What to work on:
1: Pull out the sentences of the page that run from "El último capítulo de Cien" through "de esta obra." and give them unchanged.
2: Continue the page from where it stops.

Records provided:
━━━━━━

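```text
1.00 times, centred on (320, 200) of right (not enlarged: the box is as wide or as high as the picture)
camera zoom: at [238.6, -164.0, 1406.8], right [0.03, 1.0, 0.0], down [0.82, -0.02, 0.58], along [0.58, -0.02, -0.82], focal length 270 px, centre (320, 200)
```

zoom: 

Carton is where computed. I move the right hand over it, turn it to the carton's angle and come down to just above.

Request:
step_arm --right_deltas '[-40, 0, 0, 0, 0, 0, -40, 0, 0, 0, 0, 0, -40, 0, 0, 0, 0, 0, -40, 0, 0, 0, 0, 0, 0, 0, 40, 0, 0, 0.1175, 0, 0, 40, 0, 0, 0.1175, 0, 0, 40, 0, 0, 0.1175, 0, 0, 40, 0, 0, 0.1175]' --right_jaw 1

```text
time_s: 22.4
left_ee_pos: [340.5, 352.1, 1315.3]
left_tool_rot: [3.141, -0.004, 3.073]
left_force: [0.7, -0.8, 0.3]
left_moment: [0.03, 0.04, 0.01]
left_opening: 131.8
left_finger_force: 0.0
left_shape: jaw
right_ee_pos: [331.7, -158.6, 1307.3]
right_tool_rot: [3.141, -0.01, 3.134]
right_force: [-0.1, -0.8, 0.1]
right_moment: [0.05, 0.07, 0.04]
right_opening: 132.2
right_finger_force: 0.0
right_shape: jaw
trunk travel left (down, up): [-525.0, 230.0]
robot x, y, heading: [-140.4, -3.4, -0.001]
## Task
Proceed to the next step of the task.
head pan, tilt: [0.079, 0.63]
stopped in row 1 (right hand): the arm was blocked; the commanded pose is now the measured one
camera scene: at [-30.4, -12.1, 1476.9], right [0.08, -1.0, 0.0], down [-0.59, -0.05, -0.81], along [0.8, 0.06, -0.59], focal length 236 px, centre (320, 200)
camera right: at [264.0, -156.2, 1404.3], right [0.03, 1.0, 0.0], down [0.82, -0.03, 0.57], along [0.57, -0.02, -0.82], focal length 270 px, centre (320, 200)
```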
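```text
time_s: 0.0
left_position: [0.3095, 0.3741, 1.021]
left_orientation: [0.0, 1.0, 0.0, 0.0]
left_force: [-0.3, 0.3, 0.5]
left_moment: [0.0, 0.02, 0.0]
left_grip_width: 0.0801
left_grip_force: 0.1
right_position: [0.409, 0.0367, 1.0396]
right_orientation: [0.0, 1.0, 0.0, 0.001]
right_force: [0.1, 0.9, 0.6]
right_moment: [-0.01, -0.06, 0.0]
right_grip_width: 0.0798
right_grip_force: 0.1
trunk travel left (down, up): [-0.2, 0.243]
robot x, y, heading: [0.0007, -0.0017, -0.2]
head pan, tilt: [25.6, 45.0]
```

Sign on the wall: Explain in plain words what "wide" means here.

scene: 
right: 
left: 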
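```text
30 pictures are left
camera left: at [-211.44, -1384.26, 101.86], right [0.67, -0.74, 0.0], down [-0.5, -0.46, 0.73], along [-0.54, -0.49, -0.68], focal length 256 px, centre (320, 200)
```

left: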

━━━━━━

Page:
A más de medio siglo de la publicación de su obra maestra, Gabriel García Márquez sigue siendo una figura central en la literatura. Exploramos el último capítulo de este libro, el cual teje una red de simbolismos que exploran el mito, la muerte, el deseo y la ironía.

Diana Camila Eslava
31 de mayo de 2024 - 08:39 p. m.
“Cien años de soledad" fue escrita durante dieciocho meses, entre 1965 y 1966, y se publicó por primera vez a mediados de 1967 en Buenos Aires.
“Cien años de soledad" fue escrita durante dieciocho meses, entre 1965 y 1966, y se publicó por primera vez a mediados de 1967 en Buenos Aires.
Foto: Eder Leandro Rodríguez

El último capítulo de Cien Años de Soledad es un microcosmos, otro más, que encapsula ángulos de lectura infinitos de una de las grandes novelas universales de nuestros tiempos, escrita en español, en colombiano, en latinoamericano y en sánscrito por Gabriel García Márquez. Excusa para hablar de la complejidad de la condición humana, del mito como un tipo de verdad, de la poesía que desoculta, del deseo que aguijonea la vida, de la soledad, que podría ser la muerte definitiva, y de la muerte en soledad. O del olvido, que también es un tipo de soledad y de muerte en vida.

Hace más de medio siglo que se publicó este libro. Un tiempo “prudente” para hablar sin recatos del desenlace de esta obra.

Al leer Cien Años de Soledad una podría sentir que García Márquez quiso mostrarnos una película que todos hemos visto, pero que nadie recuerda (allí mismo está presente el olvido). Y al repetir esa película experimentamos una sensación de novedad. Es en ese cruce paradójico entre la realidad y la no realidad, ficción atiborrada de verdades al alcance de todos, de historias que se manifiestan desde los sentidos, en donde surge la epifanía, el clic ante el (re)descubrimiento.

“Uno de los gestos de la poesía debe ser darnos la sensación no de encontrar algo nuevo, sino de recordar algo olvidado. Cuando leemos un buen poema, pensamos que también nosotros podríamos haberlo escrito”, explicaba Borges en junio de 1977 en una de sus conferencias en el Teatro Coliseo de Buenos Aires. Y todo esto para decir que, en la aparente sencillez de la prosa de García Márquez, hay un trabajo de “orfebre” -como señalaría Vargas Llosa-, en el que la poesía sucede naturalmente, con artificios que no parecen artificios.

━━━━━━

Answers below:
1:
El último capítulo de Cien Años de Soledad es un microcosmos, otro más, que encapsula ángulos de lectura infinitos de una de las grandes novelas universales de nuestros tiempos, escrita en español, en colombiano, en latinoamericano y en sánscrito por Gabriel García Márquez. Excusa para hablar de la complejidad de la condición humana, del mito como un tipo de verdad, de la poesía que desoculta, del deseo que aguijonea la vida, de la soledad, que podría ser la muerte definitiva, y de la muerte en soledad. O del olvido, que también es un tipo de soledad y de muerte en vida.

Hace más de medio siglo que se publicó este libro. Un tiempo “prudente” para hablar sin recatos del desenlace de esta obra.

2:
El último capítulo comenzó describiendo el entierro de Pilar Ternera, la adivina y consejera de la familia Buendía. Ternera fue la madre de Aureliano José y de Arcadio. Arcadio, a su vez, fue el esposo de Santa Sofía de la Piedad. De esta relación nacieron Remedios la Bella, José Arcadio Segundo y Aureliano Segundo, quien se casó con Fernanda del Carpio. Juntos, Aureliano Segundo y Fernanda del Carpio, fueron padres de Renata Remedios, José Arcadio y Amaranta Úrsula. Además, fueron abuelos de Aureliano Babilonia y bisabuelos del último hombre de la estirpe Buendía: Aureliano, condenado 100 años antes de su nacimiento a ser arrastrado por las hormigas.

“Era el final. En la tumba de Pilar Ternera, entre salmos y abalorios de putas, se pudrían los escombros del pasado”. En la silla mecedora que ocho hombres bajaron con cabuyas en un hueco en el centro de la pista de baile, enterraron al último personaje vivo de la primera generación en Macondo: el arquetipo del oráculo que fue desatendido y tergiversado finalmente desencadenó en un trágico destino, como Casandra, hija de Príamo y Hécuba, quien fue dotada del don de la profecía por el dios Apolo, pero condenada a no ser creída por nadie. Fue Pilar Ternera quien advirtió a José Arcadio Buendía sobre el peligro de la llegada de los gitanos. Con la muerte de la matriarca se completó un ciclo que trajo consigo el último anuncio del inminente final.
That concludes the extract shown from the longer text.